As to the substantive issues in the appeal, which concerned the proper interpretation of the Montserrat Companies Act, the Board gave guidance as to the interpretation of the version of the statute that had previously been in force and, at paragraphs 23-24 of the judgment, identified a number of “puzzling difficulties” with the current version of the Companies Act, the Montserrat Companies Act 2023, as “something which the legislature might wish to iron out both in Montserrat and any other Caribbean countries which have adopted disqualification legislation in the same form”.
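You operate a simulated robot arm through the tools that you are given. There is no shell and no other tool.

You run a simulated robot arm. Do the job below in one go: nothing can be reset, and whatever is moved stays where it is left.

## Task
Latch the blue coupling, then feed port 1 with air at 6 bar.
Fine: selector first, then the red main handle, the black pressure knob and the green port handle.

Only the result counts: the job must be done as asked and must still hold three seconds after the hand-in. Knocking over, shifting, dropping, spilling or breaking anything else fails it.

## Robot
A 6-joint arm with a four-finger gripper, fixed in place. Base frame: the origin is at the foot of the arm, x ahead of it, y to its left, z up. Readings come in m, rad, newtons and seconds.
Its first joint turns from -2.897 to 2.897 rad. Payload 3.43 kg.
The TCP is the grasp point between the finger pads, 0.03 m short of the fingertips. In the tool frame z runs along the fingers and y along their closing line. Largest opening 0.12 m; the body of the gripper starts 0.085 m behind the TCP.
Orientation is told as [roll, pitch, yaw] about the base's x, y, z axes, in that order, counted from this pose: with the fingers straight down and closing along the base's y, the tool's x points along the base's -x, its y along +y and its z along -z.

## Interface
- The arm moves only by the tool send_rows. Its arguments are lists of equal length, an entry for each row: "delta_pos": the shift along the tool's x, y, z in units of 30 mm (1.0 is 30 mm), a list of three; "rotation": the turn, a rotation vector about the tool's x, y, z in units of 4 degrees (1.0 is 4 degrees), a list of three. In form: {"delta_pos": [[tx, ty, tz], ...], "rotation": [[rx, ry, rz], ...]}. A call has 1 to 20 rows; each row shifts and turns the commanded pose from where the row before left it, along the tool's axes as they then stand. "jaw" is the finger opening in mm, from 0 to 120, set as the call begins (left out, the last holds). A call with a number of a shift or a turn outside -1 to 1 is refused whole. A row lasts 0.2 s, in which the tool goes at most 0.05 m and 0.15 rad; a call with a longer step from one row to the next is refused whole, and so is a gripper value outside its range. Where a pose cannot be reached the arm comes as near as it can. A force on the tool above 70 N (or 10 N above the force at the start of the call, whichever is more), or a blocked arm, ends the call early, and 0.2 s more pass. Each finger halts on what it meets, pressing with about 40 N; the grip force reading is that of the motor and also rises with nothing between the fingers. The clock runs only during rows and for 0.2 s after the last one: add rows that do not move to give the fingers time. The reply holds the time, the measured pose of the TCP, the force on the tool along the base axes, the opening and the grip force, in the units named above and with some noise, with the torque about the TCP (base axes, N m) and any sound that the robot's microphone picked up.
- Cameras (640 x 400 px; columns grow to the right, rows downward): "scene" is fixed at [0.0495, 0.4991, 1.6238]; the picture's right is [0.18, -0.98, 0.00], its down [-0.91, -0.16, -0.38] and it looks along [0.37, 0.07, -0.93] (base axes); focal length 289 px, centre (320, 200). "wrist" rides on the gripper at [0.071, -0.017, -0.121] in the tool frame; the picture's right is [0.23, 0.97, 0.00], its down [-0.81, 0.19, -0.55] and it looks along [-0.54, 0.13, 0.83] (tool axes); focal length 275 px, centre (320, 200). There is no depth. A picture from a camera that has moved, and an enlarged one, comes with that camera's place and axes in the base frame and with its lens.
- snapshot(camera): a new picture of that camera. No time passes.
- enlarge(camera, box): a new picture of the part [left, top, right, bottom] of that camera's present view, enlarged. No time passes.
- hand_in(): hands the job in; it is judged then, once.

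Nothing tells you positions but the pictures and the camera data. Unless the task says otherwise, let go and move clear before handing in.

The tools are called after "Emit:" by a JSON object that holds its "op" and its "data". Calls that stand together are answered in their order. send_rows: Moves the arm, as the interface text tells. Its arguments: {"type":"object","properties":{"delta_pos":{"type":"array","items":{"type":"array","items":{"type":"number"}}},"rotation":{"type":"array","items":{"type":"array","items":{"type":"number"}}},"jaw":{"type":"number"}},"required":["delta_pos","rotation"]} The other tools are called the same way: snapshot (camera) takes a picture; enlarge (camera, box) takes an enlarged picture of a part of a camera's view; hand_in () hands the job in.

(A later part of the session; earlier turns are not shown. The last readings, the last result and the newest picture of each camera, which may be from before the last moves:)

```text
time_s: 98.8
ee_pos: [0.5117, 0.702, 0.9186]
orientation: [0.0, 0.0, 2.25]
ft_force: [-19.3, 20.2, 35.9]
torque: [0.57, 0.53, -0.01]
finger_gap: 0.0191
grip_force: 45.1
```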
The Board also gave guidance as to the evidential status of a report prepared by an inspector appointed to investigate the affairs of a company, at paragraphs 29-32, holding at paragraph 32 that there is no “general principle” that such a report is to be given limited weight, and at paragraph 31 that, “at the end of the day the weight to be attributed to the report as evidence is a matter for the court in each case, having reviewed the evidence as a whole.”

The judgment appears here.

Laura Newton was instructed by the Respondents on a pro bono basis, through Advocate, very shortly before the hearing of the appeal, and appeared as sole counsel in the Privy Council. The Board noted that her “thorough preparation and well-crafted submissions were of substantial assistance.”